Enjoying the first full year of operations at the initial phase of its Paulsboro Marine Terminal and weathering tariff-related impacts on steel volumes, the South Jersey Port Corp. is continuing to move breakbulk cargos at a record pace at its facilities along the New Jersey side of the Delaware River.
It’s easy to see why longtime SJPC executive Jay Jones is stoked, albeit while working extra-long hours and wearing several figurative hats.
In calendar 2018, the SJPC’s four facilities – the Joseph A. Balzano (formerly Beckett Street) and Broadway marine terminals in Camden, plus terminals in Paulsboro and Salem – combined to handle 4,338,546 short tons of cargo, up 1 percent from the prior record, established in 2017.“During the last year, since our terminals here in Camden and Paulsboro are very steel-oriented facilities, the steel and aluminum tariffs did take a chunk out of us, so our increases would have been more,” Jones told AJOT.
Now in his 29th year with the SJPC, Jones last April, upon departure of 32-year SJPC veteran Kevin Castagnola, added acting executive director responsibilities to his roles as the quasigovernmental entity’s deputy executive director, facility security officer, public information officer and board secretary.
Paulsboro operations, which got under way in March 2017 with a single 850-foot-long berth, are in the process of being amplified. The Paulsboro facility, operated by Holt Logistics, has been ballyhooed as the first major new port terminal to be built on the Delaware River in more than half a century. Its primary user is NLMK USA, a unit of Russia’s largest steelmaker, which imports steel slabs from Russia and sends them on unit trains to mills in far Western Pennsylvania and Northwest Indiana.
The SJPC, in conjunction with the Gloucester County Improvement Authority, is moving forward with second-phase Paulsboro Marine Terminal construction at the former BP tank farm site across the Delaware River from Philadelphia International Airport, with a contract having been issued last summer to build out two more ship wharves and a barge berth.
“Those berths will come online in a staggered process as they are completed,” Jones said. “In about three years, we’ll complete the phase two construction. It will grow exponentially as they come online over the next three years.
“Once we get another berth online, it opens up the opportunity for new lines and new customers for the terminal,” he added.
Undertakings at the 200-acre Paulsboro property also include improving an additional 80 acres of terminal space, augmenting the 50 acres unveiled in the first phase, as well as utilities enhancements.
Much of the Paulsboro work has been supported by sales of subordinated marine terminal revenue bonds, including $175 million from SJPC bonds issued in 2009. In addition, a subsequent $180 million issue is earmarked for Paulsboro infrastructure development.

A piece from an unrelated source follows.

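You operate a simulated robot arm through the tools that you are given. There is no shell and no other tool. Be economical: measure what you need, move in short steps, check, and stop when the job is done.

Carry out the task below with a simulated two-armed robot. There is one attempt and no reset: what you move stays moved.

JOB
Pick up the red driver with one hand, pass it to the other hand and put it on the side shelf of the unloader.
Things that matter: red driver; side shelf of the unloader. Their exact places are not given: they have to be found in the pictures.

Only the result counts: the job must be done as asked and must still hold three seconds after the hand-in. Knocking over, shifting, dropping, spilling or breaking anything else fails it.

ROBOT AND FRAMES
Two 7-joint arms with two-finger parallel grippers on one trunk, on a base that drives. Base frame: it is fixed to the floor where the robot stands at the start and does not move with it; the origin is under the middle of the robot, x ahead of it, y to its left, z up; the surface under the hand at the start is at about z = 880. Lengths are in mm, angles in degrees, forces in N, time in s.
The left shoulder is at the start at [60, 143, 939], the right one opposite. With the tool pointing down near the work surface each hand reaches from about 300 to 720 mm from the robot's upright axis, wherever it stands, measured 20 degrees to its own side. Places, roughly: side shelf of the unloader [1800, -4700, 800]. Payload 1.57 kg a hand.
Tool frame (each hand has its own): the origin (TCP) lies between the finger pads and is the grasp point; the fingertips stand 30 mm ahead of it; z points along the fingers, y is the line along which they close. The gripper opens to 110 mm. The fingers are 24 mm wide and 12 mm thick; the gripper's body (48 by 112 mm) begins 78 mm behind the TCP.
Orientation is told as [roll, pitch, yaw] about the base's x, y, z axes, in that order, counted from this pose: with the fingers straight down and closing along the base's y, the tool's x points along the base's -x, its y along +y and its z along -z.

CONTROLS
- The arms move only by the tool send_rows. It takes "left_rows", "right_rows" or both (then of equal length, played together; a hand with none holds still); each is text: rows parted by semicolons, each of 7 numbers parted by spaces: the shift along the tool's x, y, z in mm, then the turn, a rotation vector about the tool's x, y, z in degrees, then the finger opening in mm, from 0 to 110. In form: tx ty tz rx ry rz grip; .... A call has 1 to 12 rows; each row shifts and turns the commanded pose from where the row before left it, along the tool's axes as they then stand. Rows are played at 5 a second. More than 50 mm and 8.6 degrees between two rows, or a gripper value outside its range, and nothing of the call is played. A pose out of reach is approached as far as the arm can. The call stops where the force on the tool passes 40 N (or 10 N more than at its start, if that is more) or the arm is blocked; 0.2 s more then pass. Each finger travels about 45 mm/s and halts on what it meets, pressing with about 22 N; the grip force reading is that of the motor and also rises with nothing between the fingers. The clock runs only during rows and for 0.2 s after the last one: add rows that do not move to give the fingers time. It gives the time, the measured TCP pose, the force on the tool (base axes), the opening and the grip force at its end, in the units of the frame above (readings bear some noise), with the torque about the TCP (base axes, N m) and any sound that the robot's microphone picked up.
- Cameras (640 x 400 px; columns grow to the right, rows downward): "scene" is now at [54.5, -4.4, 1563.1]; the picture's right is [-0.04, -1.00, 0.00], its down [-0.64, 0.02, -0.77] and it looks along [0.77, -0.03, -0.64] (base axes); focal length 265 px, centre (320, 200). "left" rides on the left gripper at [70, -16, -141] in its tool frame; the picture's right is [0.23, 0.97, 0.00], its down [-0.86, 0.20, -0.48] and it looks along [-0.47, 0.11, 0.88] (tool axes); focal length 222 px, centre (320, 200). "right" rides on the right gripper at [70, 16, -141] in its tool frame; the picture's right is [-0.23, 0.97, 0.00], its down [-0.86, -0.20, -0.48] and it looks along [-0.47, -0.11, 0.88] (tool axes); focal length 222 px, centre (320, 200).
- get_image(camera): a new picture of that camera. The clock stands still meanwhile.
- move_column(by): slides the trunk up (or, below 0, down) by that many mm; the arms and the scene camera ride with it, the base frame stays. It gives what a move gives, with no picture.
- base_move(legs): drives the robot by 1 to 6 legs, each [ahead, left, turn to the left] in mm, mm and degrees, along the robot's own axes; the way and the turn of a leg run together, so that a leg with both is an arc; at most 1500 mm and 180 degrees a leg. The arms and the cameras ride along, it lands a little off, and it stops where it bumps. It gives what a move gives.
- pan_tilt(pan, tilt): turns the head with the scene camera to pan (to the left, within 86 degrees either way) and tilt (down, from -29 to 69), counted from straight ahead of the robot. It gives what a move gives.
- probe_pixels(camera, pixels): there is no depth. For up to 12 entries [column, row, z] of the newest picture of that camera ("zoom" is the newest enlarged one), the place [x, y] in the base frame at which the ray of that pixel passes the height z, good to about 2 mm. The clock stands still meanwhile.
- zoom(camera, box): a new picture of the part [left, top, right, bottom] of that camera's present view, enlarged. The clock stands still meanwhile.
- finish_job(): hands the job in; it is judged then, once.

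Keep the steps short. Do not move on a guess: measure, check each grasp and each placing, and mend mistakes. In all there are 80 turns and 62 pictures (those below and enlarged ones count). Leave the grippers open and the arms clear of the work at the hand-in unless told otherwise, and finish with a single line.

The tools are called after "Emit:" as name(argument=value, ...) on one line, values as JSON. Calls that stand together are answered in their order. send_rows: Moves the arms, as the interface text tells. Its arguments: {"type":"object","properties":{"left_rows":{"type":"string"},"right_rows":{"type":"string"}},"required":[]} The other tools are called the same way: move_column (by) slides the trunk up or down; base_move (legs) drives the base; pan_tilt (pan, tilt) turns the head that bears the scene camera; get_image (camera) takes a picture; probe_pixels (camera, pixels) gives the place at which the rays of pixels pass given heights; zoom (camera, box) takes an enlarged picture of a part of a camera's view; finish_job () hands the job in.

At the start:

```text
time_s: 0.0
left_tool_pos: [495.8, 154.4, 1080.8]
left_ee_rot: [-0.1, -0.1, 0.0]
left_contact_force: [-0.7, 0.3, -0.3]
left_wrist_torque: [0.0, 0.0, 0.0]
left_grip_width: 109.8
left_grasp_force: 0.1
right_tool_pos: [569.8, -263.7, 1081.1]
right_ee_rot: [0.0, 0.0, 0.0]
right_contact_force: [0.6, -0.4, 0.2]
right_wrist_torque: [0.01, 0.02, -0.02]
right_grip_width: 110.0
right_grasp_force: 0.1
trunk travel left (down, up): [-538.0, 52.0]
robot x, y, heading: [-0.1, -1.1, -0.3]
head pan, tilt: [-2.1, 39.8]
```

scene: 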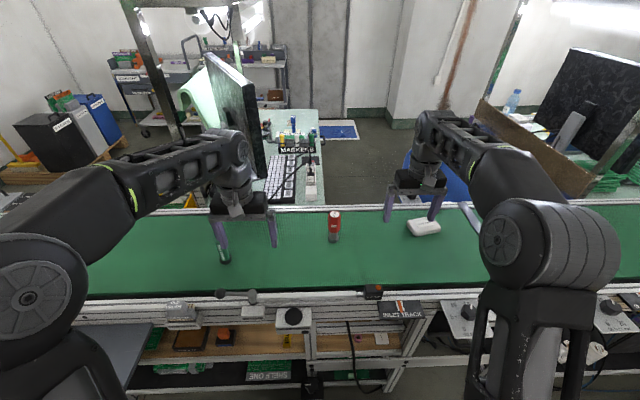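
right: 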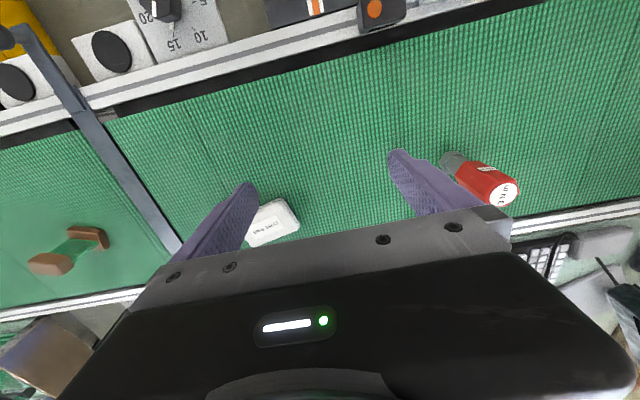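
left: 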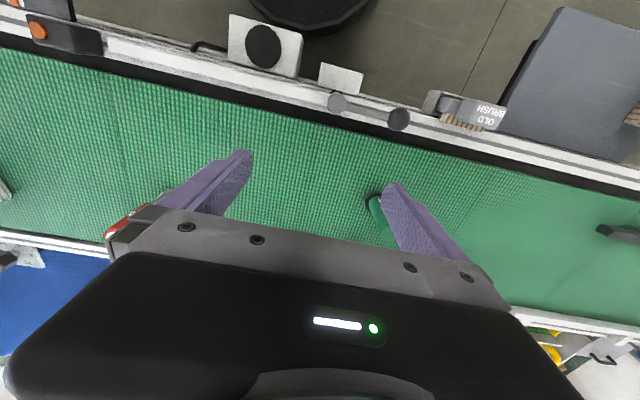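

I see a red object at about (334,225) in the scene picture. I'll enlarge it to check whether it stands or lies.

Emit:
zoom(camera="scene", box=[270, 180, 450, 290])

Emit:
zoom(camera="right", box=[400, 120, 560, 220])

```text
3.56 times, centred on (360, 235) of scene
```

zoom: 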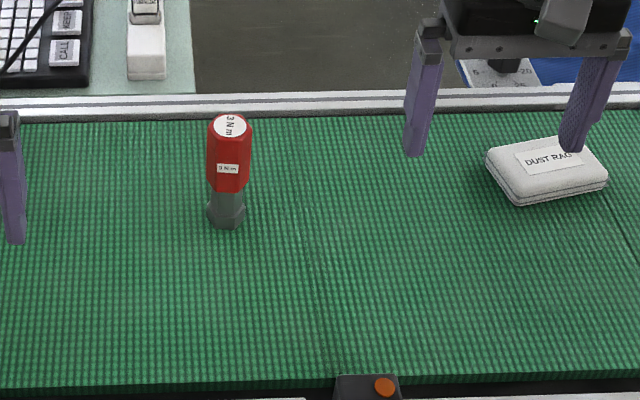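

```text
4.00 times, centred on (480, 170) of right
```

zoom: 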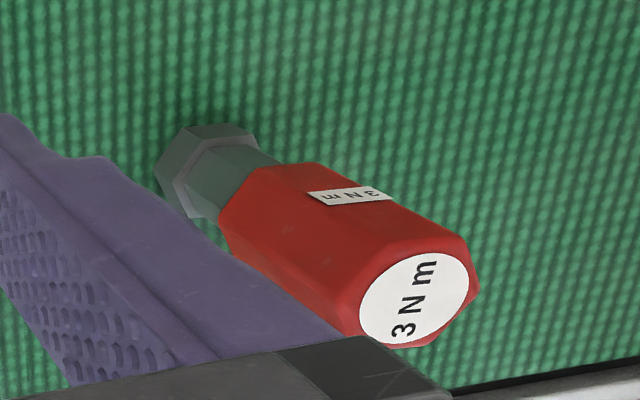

Multiple state and federal grants also are providing a boost.Some $45 million in bond-backed projects at Camden terminals include maintenance dredging, now under way by Weeks Marine, and pier and bridge improvements.

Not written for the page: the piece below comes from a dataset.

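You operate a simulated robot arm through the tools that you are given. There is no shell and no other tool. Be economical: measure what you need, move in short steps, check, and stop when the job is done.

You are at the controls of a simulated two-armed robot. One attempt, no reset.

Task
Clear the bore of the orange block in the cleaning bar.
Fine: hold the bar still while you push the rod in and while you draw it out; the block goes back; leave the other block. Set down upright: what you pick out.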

A rail access improvement project at the Broadway Marine Terminal is advancing thanks to a New Jersey Department of Transportation freight rail systems grant, while the SJPC is engaged with Conrail in building of a wye track to create greater efficiencies and, at the same time, benefit motorists going in and out of the town of Paulsboro.
“These enhancements increase and improve the state’s intermodal capabilities and generate economic development and jobs, and it’s a good place to invest,” Jones said. “Our operations every day involve all sorts of public-private partnerships and coordination with multiple companies to bring the ships up the river and work the ships.”
In addition to the handling of various steel cargos, including slabs, coils and structural steel, SJPC facilities bustle with such varied activity as imports of cocoa beans (destined for local chocolate factories), wood products and blast furnace slag, while exports are highlighted by cement and recycled metal.
At the SJPC’s 28-acre Salem Marine Terminal – at a location that incredibly enough dates back to 1682 as a port of entry – U.S. Concrete last year handled 417,000 tons of sand and gravel, up 35 percent over 2017 volume. The bulk cargo originates in a South Jersey quarry and heads out by barge to New York state.
“Our specialty is handling breakbulk cargos and some dry bulk,” Jones said, noting that SJPC facilities seldom see movement of containerized cargos.
Also, SJPC leadership is working with the national Foreign-Trade Zones Board to reorganize the port’s FTZ No. 142 under the alternative site framework, aimed at providing zone users with better and quicker access to FTZ benefits, such as deferral, reduction or even elimination of U.S. Customs duties.